Outside my bedroom window, I can watch a new building going up. Well, technically it’s in the process of going down as they’re still working on the foundation …. Be that as it may, this new construction site became the inspiration for my most recent walk around the four streets that surround my home. All told, I counted eight new buildings on my block that have welcomed additional residents to Kalamaja since I bought my fish flat. This new building will become number nine. Some of my friends and neighbors will point to this and say: “See! Kalamaja is being overdeveloped!” And recently, a few of my friends and colleagues living elsewhere in Tallinn have told me that they wouldn’t want to live in my neighborhood because it is being “over built.” Maybe it’s just me, but I don’t think that things are quite as simple as they seem ….

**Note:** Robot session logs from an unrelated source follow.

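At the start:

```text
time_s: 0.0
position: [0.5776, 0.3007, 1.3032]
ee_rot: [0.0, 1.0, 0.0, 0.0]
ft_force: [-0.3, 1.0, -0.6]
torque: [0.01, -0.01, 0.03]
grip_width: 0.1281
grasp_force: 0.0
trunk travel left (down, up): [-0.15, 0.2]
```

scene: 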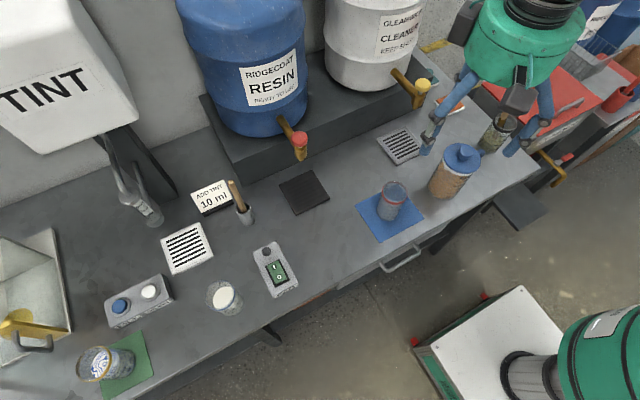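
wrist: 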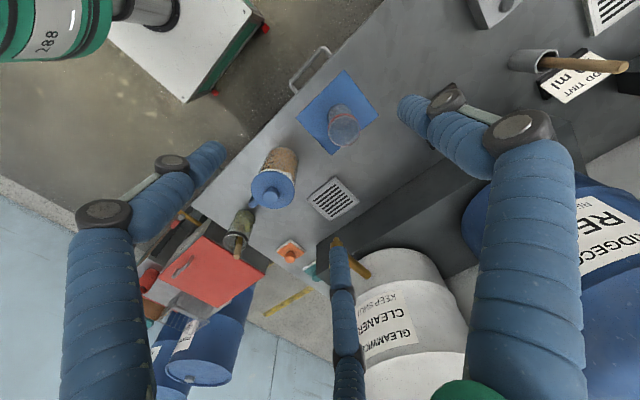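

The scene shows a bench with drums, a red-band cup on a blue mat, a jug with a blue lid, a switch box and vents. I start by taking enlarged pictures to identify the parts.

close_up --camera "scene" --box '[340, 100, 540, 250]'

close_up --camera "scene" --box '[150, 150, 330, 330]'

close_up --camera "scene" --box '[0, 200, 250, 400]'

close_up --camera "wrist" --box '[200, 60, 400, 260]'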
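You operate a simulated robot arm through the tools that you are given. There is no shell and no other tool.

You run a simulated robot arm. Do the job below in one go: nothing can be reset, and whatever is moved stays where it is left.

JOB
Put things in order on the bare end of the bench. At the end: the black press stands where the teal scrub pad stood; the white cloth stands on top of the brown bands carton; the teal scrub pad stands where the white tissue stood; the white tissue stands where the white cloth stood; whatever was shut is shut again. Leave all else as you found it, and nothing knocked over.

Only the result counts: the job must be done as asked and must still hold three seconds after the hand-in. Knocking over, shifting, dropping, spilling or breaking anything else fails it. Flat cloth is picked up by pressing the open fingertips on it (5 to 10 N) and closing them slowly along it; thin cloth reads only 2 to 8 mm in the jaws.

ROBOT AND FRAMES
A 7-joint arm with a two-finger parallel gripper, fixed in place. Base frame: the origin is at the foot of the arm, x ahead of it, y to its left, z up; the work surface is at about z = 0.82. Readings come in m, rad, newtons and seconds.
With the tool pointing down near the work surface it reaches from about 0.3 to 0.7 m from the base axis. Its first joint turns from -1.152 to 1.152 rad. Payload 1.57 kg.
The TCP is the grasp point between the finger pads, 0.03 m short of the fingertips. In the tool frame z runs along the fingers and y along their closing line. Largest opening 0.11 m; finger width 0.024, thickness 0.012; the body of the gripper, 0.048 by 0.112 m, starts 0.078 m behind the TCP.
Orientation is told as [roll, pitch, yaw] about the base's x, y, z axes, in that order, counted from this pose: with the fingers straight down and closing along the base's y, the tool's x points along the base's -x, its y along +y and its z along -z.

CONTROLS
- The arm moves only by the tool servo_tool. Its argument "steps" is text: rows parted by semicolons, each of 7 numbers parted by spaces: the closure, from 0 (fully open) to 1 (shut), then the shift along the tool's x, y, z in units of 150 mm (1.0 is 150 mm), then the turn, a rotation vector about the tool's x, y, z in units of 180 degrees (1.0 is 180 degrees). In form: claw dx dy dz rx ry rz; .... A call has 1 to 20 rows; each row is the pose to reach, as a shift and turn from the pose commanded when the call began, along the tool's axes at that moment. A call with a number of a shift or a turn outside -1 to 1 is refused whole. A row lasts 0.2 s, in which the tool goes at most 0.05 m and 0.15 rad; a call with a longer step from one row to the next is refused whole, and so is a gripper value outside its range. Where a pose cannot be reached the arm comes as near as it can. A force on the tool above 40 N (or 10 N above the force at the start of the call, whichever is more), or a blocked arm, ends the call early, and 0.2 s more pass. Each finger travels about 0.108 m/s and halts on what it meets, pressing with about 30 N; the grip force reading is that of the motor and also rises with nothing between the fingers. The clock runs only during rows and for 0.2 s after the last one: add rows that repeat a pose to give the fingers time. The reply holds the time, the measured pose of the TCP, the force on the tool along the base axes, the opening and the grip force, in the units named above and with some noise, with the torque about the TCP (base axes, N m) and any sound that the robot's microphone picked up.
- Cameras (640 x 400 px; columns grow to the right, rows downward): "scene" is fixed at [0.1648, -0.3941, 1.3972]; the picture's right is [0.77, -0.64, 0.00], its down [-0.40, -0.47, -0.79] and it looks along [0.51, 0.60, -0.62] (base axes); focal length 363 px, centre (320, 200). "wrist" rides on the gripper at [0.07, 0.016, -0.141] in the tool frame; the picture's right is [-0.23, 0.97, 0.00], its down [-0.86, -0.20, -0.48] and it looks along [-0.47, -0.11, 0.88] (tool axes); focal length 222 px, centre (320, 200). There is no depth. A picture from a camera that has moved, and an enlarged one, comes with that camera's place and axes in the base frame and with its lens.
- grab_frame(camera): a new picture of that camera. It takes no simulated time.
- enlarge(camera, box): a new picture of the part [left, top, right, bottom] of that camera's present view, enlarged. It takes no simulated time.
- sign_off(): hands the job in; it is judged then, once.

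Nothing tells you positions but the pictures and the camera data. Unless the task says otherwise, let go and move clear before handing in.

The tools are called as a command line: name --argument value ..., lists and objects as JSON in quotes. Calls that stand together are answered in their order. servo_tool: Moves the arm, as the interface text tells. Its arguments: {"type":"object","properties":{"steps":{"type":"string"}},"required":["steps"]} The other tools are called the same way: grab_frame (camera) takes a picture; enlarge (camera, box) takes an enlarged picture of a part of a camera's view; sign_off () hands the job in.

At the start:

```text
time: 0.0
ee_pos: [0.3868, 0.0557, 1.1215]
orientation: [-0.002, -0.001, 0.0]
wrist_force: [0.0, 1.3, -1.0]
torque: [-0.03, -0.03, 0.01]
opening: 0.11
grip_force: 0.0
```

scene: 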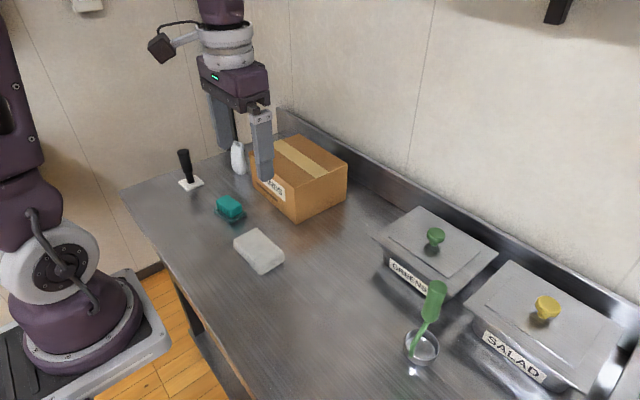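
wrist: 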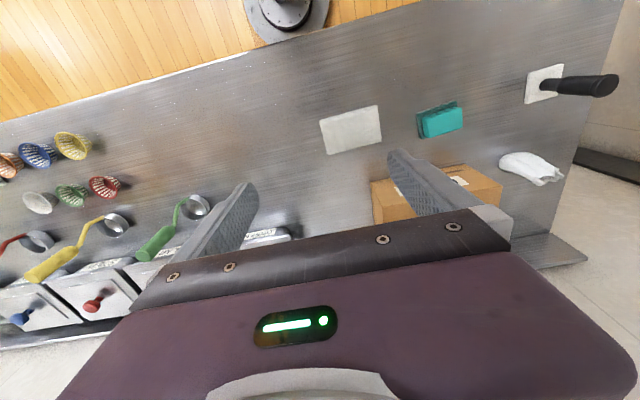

After all, the correct answer to the legendary question – “Is Tallinn ready yet?” – asked each year by the Old Man of Ülemiste (Ülemiste vanake) is always “No, there is much work to be done.” Should someone ever answer “yes,” then the Old Man will open the gates of his lake-home and flood Tallinn – and then Kalamaja would be washed away along with it. For those who prefer more contemporary literary references, then there is William S. Burroughs’ simple line: “when you stop growing, you start dying.” It’s a basic law of nature – it’s the yin and yang of life. And when it comes to development, it translates as “build or abandon.” In other words, Kalamaja’s continuing growth means that the neighborhood is very much alive – and will remain alive into the future. Change is the only constant.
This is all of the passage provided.